The Beatles, more commonly known as “The White Album,” is notorious among Beatles fanatics as the Beginning of the End. It was during the tense, fractious recording sessions for this album over the summer of 1968 that the Fab Four began their almost two-year process of breaking up. After four years as the World’s Most Famous Band, and after the much-lauded “Summer Of Love” ended like a wet fart, they were all sick of each other’s crap, and bursting with their own ideas. On the White Album, each primary composer ended up treating the other three like a backing band, and indulging their most out-there, un-commercial fancies. The result was perhaps the most musically diverse and interesting album (double album, of course) The Beatles ever produced. Although not intended as such, it takes the listener on a tour of western music: straight-ahead Chuck Berry rock & roll(“Back In The USSR”–with Beach Boys harmonies for good measure), classical (“Piggies”), country (“Don’t Pass Me By”), blues (“Yer Blues”), proto-metal (“Helter Skelter”), jazz (“Honey Pie”), folk (“Blackbird”), reggae (“Ob-La-Di, Ob-La-Da”), Tin Pan Alley/vaudeville (“Martha My Dear”), and the lush musicals of Hollywood and Broadway (“Good Night”). Plus detours down other paths, dead-ends, and experimental wackiness.

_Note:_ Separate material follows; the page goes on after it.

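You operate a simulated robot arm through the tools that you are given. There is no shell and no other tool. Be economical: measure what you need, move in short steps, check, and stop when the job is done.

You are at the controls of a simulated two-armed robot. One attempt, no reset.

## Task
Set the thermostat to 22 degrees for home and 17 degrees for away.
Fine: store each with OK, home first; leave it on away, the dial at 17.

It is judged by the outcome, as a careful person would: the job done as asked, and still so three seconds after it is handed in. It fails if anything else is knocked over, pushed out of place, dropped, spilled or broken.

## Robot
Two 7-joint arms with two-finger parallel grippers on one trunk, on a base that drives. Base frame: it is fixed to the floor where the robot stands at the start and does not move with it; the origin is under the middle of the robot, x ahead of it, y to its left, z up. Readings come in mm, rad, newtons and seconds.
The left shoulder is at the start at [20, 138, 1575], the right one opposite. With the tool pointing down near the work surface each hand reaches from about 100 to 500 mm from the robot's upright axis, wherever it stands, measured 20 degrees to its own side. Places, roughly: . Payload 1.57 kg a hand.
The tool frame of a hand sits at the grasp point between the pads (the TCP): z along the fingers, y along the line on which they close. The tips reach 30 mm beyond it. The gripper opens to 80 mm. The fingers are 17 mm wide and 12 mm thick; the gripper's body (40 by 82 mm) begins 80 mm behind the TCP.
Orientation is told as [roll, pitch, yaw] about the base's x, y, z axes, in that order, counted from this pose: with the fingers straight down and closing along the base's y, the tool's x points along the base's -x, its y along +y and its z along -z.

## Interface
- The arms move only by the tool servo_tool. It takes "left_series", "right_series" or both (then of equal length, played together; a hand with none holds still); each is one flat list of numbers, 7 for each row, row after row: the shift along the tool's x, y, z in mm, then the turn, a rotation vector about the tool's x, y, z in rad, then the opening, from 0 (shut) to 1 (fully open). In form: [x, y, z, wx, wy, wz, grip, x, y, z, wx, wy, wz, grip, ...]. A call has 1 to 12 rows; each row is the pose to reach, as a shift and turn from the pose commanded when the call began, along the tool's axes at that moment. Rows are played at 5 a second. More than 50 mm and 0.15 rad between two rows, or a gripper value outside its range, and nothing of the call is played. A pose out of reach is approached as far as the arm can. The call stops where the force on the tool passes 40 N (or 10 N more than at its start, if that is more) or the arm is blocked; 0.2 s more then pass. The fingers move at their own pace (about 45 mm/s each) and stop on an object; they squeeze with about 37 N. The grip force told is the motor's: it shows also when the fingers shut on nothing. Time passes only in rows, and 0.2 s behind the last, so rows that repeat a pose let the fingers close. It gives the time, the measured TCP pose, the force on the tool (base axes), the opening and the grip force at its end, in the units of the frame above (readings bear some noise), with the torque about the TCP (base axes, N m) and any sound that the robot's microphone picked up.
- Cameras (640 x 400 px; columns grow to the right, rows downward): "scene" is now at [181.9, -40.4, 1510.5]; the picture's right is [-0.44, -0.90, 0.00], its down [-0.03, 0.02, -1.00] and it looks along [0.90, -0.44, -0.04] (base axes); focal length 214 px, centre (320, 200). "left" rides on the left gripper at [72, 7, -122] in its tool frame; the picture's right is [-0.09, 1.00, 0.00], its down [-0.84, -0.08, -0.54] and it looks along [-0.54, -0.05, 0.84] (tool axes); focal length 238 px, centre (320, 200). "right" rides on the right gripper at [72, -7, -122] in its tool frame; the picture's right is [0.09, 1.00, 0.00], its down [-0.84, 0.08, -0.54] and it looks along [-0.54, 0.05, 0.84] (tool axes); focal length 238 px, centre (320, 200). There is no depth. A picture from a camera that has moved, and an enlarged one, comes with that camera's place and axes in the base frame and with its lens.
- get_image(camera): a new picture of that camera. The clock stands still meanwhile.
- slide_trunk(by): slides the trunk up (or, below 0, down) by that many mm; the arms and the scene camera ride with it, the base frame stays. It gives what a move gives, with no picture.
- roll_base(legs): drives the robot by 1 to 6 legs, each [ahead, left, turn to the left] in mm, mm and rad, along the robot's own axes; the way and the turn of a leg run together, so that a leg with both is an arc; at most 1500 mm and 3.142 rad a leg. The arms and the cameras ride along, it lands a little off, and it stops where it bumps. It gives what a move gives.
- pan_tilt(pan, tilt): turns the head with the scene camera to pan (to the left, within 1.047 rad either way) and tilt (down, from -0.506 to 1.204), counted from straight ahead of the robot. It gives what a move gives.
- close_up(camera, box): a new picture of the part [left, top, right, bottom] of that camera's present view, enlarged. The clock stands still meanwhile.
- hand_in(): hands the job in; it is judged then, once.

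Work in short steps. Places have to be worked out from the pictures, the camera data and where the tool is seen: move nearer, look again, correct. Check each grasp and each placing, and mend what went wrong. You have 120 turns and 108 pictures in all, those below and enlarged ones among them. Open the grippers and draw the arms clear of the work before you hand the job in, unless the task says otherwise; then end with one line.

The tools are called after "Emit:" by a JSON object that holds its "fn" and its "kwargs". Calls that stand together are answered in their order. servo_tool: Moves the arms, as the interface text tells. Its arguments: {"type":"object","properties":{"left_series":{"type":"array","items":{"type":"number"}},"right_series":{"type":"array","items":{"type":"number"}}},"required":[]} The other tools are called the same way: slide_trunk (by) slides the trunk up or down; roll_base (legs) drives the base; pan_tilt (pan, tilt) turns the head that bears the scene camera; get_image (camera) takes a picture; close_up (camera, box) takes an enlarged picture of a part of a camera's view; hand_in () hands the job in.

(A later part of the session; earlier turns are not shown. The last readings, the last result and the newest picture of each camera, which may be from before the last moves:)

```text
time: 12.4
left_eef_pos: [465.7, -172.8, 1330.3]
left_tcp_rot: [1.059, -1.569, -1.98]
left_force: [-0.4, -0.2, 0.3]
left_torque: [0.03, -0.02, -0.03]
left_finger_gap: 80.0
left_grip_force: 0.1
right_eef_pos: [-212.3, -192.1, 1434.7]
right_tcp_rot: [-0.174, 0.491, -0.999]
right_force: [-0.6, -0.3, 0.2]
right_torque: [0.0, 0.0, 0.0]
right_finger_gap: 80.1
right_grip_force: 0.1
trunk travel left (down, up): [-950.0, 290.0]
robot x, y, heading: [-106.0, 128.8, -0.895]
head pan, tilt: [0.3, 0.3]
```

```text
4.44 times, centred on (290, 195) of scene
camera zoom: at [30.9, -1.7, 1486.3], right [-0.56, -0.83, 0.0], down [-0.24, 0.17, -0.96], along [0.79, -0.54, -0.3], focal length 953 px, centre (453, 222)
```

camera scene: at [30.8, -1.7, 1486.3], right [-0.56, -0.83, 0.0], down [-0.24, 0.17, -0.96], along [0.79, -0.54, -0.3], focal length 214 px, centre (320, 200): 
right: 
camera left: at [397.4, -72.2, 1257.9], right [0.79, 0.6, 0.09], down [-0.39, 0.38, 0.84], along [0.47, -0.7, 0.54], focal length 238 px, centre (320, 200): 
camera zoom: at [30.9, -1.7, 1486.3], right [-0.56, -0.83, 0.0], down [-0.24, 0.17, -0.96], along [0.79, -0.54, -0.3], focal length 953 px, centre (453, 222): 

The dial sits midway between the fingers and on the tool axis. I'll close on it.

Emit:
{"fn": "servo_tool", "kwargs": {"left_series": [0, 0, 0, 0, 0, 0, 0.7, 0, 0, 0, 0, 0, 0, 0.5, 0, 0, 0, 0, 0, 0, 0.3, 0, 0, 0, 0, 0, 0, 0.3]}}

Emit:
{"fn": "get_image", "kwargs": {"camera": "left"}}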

To celebrate the fortieth anniversary of the release of the White Album, Harlow’s in downtown Sacramento hosted an evening dedicated to this musical milestone on Sunday, November 23, 2008. “The White Album Show” featured 16 (mostly) local Sacramento bands, each assigned two White Album songs. The entire album of thirty-two songs would be performed in sequence, with minimal gaps between artists. (To facilitate this, all bands shared amps and a drum kit.)

It was a good, mellow crowd, skewing a little older and funkier, which is aces in my book. I have a fairly healthy (if realistic) ego, but I’ve been to shows where I’ve been the worst-looking person in the room. Everywhere around me is bangs and cheekbones and self-assuredness, and I keep hearing that old Sesame Street song “one of these things is not like the others” in my mind as I nurse my Newcastle, fully aware that every sip is contributing to the beer-gut that sets me so noticeably apart. No such worries tonight. I felt in my element, jostling cheek-by-jowl with fellow Beatles nerds and Aging Music Enthusiasts. (If I ever become the Gray-Ponytail-Silver-&-Turquoise-Bracelet-Wearing-Extreme-Aging-Music-Enthusiast, feel free to give me a talking-to, or a sharp slap across the mouth.)

It was a night for hats, though. Every third head both onstage and off was adorned with some kind of covering. I spotted only one Ironic Trucker Hat (sooo 2004) to illustrate how time marches on, but a plethora of trilbies and fedoras graced many a hipster noggin. The new rage seems to be the English driving cap. If one didn’t know any better, one would feel the crowd at Harlow’s to be heavily peppered with Cockney cabbies, each eager to give “guv’nor” a lift to Charing Cross station.

In the short time between songs, Jeanette Faith of Baby Grand filled in by playing various Beatles songs on piano. Each act was introduced by the “Tap Dancing Sign Girl” Amber Mortensen, who appeared to do very little tap-dancing, but certainly could hold the hell out of a hand-lettered sign with the band’s name on it.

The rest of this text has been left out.